Grothendieck–Birkhoff splitting theorem (uniqueness): two splittings of the same bundle E produce the same multiset of degrees.

structure SheafOfModules.LocallyFreeData {C : Type u} [CategoryTheory.Category.{v, u} C] {J : CategoryTheory.GrothendieckTopology C} {R : CategoryTheory.Sheaf J RingCat} [∀ (X : C), (J.over X).HasSheafCompose (CategoryTheory.forget₂ RingCat AddCommGrpCat)] [∀ (X : C), CategoryTheory.HasWeakSheafify (J.over X) AddCommGrpCat] [∀ (X : C), (J.over X).WEqualsLocallyBijective AddCommGrpCat] (M : SheafOfModules R) (n : ℕ) : Type (max (u + 1) v)

Witness data that a sheaf of modules M is locally free of rank n (Def 26, Lec 10): a covering family {Xᵢ} and, on each Xᵢ, an isomorphism between M|_{Xᵢ} and the free sheaf of rank n.

• I : Type u
• X : self.I → C
• coversTop : J.CoversTop self.X
• iso (i : self.I) : M.over (self.X i) ≅ free (ULift.{v, 0} (Fin n))

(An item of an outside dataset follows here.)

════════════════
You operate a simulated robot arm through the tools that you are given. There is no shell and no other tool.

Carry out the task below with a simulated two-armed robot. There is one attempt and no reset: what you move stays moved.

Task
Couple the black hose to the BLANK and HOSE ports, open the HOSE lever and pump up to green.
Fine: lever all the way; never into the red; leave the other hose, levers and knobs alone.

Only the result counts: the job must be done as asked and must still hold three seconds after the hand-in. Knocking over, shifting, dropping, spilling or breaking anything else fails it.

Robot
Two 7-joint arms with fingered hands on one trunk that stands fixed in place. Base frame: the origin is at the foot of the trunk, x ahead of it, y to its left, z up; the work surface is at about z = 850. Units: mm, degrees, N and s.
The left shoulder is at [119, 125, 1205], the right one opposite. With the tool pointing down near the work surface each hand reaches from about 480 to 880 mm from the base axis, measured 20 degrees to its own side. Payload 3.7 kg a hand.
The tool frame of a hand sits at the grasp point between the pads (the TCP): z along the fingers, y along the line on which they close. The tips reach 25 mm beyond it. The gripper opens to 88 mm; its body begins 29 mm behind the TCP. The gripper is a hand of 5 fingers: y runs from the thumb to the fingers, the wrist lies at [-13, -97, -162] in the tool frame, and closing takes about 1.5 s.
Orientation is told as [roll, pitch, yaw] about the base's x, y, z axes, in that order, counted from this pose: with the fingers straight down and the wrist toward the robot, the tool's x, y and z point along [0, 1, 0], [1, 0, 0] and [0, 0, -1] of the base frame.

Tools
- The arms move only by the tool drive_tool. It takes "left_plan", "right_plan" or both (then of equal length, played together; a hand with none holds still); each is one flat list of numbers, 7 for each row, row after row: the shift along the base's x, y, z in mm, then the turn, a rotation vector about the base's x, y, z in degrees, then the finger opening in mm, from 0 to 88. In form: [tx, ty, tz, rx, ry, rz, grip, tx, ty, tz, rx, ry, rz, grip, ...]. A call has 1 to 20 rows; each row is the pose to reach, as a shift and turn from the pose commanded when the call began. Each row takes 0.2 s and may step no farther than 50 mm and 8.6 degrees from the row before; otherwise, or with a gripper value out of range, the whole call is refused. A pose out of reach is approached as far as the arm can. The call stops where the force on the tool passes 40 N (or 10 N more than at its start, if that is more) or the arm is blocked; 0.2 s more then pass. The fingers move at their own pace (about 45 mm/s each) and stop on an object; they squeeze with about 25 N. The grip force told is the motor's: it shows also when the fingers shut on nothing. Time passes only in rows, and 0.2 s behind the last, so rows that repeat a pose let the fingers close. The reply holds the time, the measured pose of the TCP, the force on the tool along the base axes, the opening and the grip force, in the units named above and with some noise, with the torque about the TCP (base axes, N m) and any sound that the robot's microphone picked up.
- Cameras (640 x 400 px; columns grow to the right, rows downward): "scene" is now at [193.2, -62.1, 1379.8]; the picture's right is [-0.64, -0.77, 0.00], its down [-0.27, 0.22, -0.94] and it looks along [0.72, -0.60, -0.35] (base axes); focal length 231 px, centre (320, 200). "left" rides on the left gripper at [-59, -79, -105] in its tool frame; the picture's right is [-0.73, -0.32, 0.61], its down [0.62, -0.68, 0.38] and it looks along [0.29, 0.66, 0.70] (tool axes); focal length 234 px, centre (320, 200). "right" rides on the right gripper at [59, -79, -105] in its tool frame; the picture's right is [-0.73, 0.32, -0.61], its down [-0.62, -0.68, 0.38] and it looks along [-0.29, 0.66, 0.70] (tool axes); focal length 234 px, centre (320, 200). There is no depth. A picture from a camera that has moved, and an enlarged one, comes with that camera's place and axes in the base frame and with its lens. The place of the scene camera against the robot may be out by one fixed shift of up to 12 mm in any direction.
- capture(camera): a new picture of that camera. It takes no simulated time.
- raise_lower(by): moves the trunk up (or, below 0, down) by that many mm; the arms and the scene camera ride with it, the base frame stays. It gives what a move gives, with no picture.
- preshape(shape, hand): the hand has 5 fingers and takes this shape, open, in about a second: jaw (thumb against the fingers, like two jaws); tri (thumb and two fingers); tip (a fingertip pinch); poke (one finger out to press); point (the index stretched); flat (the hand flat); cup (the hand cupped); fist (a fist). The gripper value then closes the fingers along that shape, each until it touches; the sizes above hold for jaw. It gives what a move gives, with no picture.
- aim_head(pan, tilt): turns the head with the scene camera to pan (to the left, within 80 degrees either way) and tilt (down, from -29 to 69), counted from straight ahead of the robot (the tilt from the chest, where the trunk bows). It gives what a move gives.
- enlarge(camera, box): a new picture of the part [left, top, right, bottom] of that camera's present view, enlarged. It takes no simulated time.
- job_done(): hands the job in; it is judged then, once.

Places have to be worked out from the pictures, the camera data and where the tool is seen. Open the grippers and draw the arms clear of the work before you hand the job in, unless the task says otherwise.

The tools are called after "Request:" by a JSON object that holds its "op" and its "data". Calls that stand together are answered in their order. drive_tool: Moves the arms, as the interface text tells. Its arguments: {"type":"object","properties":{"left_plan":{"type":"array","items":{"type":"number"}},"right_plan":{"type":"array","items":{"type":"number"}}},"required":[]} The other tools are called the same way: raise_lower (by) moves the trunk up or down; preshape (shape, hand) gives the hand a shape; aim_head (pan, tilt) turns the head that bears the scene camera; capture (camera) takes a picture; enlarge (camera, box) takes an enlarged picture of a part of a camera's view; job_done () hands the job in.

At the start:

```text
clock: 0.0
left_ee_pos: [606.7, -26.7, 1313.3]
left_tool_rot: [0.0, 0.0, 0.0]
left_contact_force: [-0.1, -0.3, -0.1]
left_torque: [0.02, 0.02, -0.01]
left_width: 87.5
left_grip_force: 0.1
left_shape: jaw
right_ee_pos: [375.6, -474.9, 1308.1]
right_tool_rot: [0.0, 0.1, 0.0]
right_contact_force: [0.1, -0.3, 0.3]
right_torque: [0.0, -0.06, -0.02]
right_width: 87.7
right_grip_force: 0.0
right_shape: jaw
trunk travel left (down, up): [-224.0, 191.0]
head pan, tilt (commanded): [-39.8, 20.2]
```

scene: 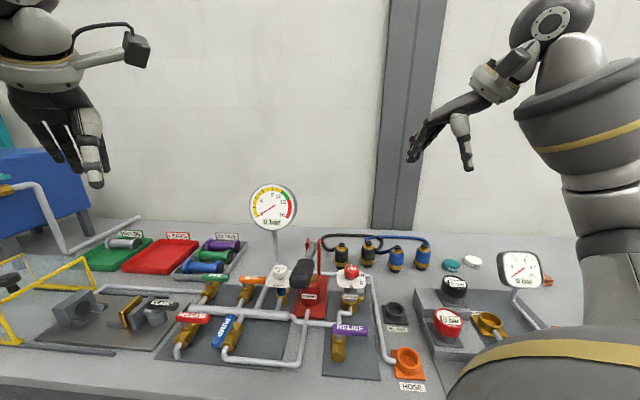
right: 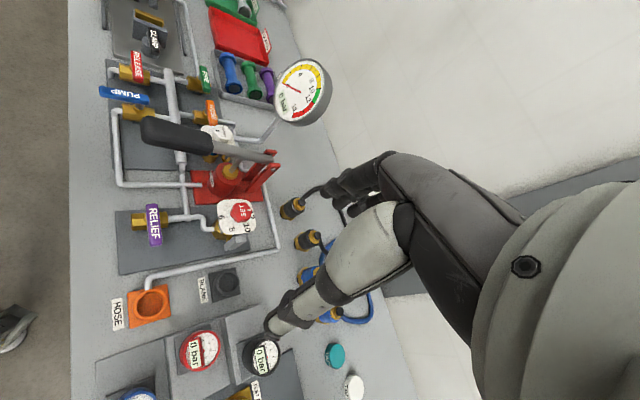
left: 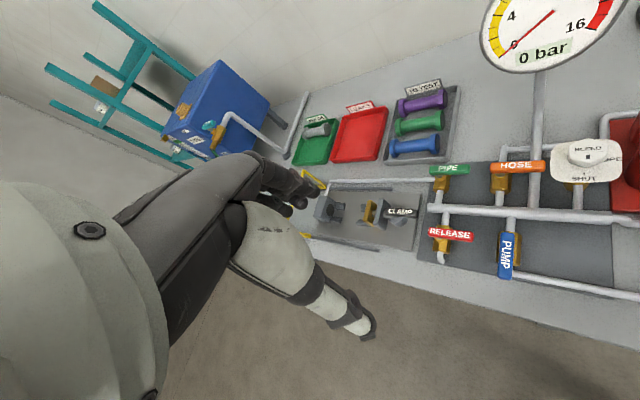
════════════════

class SheafOfModules.IsLocallyFree {C : Type u} [CategoryTheory.Category.{v, u} C] {J : CategoryTheory.GrothendieckTopology C} {R : CategoryTheory.Sheaf J RingCat} [∀ (X : C), (J.over X).HasSheafCompose (CategoryTheory.forget₂ RingCat AddCommGrpCat)] [∀ (X : C), CategoryTheory.HasWeakSheafify (J.over X) AddCommGrpCat] [∀ (X : C), (J.over X).WEqualsLocallyBijective AddCommGrpCat] (M : SheafOfModules R) (n : ℕ) : Prop

A sheaf of modules M is locally free of rank n (Def 26, Lec 10) if local trivialization data exists, i.e. M.LocallyFreeData n is nonempty.

• nonempty_locallyFreeData : Nonempty (M.LocallyFreeData n)

def AlgebraicGeometry.Scheme.IsLocallyFreeSheaf (X : Scheme) (F : X.Modules) (n : ℕ) : Prop

Scheme-theoretic version of locally free: there exists an open cover of X on each piece of which F is isomorphic to the free O_X-module of rank n.